Regulation Standards Seen As Factor in Alaska Quake Damage
ANCHORAGE, Alaska — Assessments following Alaska’s enormous 2018 earthquake showed building damage was worse outside Anchorage’s safety area because of reduced regulation, municipal officials said.
There was less structural damage in the Anchorage Building Safety Service Area than in the Chugiak-Eagle River area during the 7.1 magnitude earthquake in November 2018, the Anchorage Daily News reported Sunday.
The safety area covers the Anchorage Bowl south of Eagle River and north of Girdwood.
Officials issued 52 notifications indicating severe building damage that prevented occupation in Chugiak-Eagle River, while only 17 were issued in the Anchorage safety service area. A year after the quake, city inspectors have gone through 3,800 buildings in the municipality, officials said.
Builders outside the safety area can hire private inspectors and do not need to have plans reviewed, officials said.
“The reason they had all the damage in Eagle River is nobody was looking,” said Don Hickel, lead structural inspector for the municipality of Anchorage. “And that’s pretty self-evident.”

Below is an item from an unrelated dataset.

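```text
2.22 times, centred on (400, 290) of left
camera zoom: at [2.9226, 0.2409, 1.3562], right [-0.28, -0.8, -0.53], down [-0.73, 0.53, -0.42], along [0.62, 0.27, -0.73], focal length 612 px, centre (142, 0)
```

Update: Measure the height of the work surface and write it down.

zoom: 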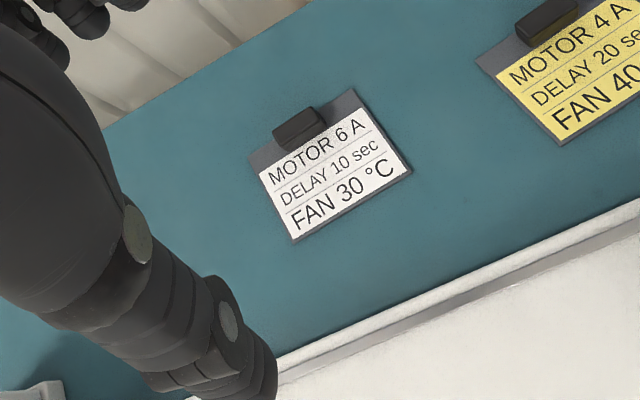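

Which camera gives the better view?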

Proponents of the independent inspection process said the model is equally effective as the system in the safety area and less expensive for home buyers.
Some builders also argued the quake struck harder in Eagle River and Chugiak.
“The ground movement was drastically different in different parts of Anchorage and Eagle River,” said Chuck Homan of home remodeler Homan Inc. “I just think it was the way the earthquake hit certain areas.”
A report written by seismologists for the Alaska Earthquake Center and published by the University of Alaska Fairbanks found “higher rates of building damage outside of the Anchorage Bowl do not appear to correlate with higher ground motions.”
Troy Bloxom, a private inspector, believes the municipality is using the situation to expand its safety service area.
“I honestly think the municipality would love to incorporate Eagle River into the service area, because they need the funds,” he said. “Whether or not their numbers are accurate, that’s up for debate.”